What is Typhoid Fever?

Although typhoid is no longer common nowadays because of the vaccines and better overall sanitation, families still need to take steps to prevent infection, especially when preparing their food.

Typhoid Fever
Simply put, typhoid fever is a type of infection caused by the Salmonella enterica serotype Typhi found in food and water. Doctors consider it a serious illness that sometimes show similar symptoms to other diseases. The danger of ignoring these seemingly harmless symptoms is the possibility of them developing into life-threatening complications. There is also a similar disease caused by the Salmonella Paratyphi A, B, and C called paratyphoid fever, which might be confused with typhoid.

Typhoid Symptoms
Symptoms vary among affected individuals, although they will exhibit these common signs of typhoid fever, such as; fever, headache and nausea, constipation or diarrhea, stomach pain, and loss of appetite. Typhoid fever may be mistaken for another illness, especially if the symptoms are mild, but ignoring these can place the person’s life in danger. A persistent of high-lasting fever should be a red flag that the person needs medical attention. The severity and the type of complication from typhoid fever also vary, that is why the number of fatalities are still high.

Typhoid Vaccine
Travelers are often advised to get one of the two vaccines available before traveling to countries that are at high risk. Currently, the World Health Organization (WHO) recommends two vaccines; such as the live attenuated oral Ty21a vaccine and the injectable polysaccharide vaccine. The former is recommended for individuals older than five years, while the latter is recommended for individuals two years and older.

Typhoid Prevention
Besides getting any of the two vaccines, you still need to observe sanitary practices when preparing your food. The vaccines after all are only 50% to 80% effective. The doctor will advise you to be careful when buying or preparing your food and drinks, especially if you travel to areas where the disease is common.
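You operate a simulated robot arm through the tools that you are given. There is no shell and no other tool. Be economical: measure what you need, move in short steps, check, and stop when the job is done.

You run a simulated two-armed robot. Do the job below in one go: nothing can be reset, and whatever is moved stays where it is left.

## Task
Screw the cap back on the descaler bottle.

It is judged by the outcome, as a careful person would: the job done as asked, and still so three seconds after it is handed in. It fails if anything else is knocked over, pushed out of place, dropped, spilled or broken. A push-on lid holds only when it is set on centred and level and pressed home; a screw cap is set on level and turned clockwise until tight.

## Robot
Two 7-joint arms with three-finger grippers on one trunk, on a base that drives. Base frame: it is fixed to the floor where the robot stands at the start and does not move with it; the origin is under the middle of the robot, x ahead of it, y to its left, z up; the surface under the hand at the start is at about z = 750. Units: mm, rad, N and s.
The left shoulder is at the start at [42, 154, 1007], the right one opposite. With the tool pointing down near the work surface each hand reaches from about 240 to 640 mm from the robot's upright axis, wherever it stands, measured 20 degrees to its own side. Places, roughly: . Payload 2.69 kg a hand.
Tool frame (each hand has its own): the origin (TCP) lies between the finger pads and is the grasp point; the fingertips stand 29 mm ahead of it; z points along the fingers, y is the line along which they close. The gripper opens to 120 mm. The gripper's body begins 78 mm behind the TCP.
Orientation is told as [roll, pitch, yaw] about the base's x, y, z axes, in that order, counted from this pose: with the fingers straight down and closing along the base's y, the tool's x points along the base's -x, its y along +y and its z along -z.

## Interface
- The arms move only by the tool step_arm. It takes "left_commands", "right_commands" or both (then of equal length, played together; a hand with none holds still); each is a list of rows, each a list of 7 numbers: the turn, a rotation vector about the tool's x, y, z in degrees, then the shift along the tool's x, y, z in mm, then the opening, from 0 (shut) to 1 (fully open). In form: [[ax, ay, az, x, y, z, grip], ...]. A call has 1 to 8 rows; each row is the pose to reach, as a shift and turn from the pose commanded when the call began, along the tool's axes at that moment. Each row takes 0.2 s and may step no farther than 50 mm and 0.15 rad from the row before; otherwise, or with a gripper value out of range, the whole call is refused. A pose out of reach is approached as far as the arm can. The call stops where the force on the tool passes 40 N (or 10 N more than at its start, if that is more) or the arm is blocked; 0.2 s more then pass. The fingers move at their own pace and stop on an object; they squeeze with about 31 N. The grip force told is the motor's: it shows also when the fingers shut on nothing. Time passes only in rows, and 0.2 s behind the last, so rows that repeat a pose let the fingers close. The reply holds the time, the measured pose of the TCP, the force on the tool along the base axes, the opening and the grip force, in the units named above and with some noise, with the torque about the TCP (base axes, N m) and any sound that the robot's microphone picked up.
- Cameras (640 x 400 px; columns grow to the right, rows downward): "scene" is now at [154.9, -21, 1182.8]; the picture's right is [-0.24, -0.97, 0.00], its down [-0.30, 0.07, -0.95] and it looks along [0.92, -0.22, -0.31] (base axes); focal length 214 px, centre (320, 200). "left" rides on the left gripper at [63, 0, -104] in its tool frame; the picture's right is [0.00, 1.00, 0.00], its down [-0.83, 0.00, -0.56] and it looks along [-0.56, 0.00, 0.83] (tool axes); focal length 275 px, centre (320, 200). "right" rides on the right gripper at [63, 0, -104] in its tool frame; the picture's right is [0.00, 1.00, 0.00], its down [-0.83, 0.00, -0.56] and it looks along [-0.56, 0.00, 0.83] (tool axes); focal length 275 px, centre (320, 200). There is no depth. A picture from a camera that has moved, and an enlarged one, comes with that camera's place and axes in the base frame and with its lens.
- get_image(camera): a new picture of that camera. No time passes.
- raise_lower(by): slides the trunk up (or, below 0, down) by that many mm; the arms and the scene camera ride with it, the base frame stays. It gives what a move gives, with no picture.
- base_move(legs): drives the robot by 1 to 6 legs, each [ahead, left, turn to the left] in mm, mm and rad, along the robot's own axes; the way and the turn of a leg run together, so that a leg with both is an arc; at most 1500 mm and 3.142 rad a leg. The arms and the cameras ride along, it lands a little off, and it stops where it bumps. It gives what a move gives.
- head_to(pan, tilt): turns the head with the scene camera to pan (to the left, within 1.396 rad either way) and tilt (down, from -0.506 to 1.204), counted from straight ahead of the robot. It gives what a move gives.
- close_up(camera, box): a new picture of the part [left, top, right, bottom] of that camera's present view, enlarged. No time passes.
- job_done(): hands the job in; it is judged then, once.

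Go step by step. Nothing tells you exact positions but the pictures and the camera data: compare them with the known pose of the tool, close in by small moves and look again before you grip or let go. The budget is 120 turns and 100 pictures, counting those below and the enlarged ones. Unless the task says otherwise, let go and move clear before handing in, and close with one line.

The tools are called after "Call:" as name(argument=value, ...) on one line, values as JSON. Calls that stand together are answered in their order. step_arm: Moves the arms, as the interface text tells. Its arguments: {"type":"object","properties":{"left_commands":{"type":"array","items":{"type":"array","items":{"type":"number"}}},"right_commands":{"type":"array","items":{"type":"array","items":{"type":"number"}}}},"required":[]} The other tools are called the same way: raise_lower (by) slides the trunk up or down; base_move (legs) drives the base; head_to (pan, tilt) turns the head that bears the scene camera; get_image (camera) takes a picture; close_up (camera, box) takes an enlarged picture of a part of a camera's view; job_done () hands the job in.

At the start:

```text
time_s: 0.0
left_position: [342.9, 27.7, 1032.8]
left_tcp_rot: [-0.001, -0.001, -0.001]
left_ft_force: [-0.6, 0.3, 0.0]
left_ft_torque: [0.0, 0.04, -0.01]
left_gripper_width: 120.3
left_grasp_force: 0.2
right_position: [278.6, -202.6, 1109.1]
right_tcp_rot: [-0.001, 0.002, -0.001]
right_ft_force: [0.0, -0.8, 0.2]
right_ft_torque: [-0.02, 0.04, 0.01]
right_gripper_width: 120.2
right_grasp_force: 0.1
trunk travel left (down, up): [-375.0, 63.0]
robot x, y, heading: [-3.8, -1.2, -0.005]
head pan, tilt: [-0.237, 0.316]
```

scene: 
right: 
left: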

As a precaution, make sure that your food is always served cooked and hot, dairy products are pasteurized, and the vegetables and fruits are washed in clean water. Avoid raw or undercooked or soft-cooked food, food made with fresh ingredients, and food served at room temperature.

Typhoid Treatment
Once the presence of the bacteria is detected in the blood, urine or stool, treatment begins with the prescription of antibiotics to fight off the Salmonella bacteria. However, doctors are careful when identifying the type of antibiotic that should be used, because it has to be based on the geographic region and the individual’s resistance. Usually, improvements can be seen within a period of ten days with proper care and medication. In some cases, the individual’s gallbladder is removed if the symptoms are severe. If left untreated, typhoid fever can lead to pneumonia or intestinal perforation.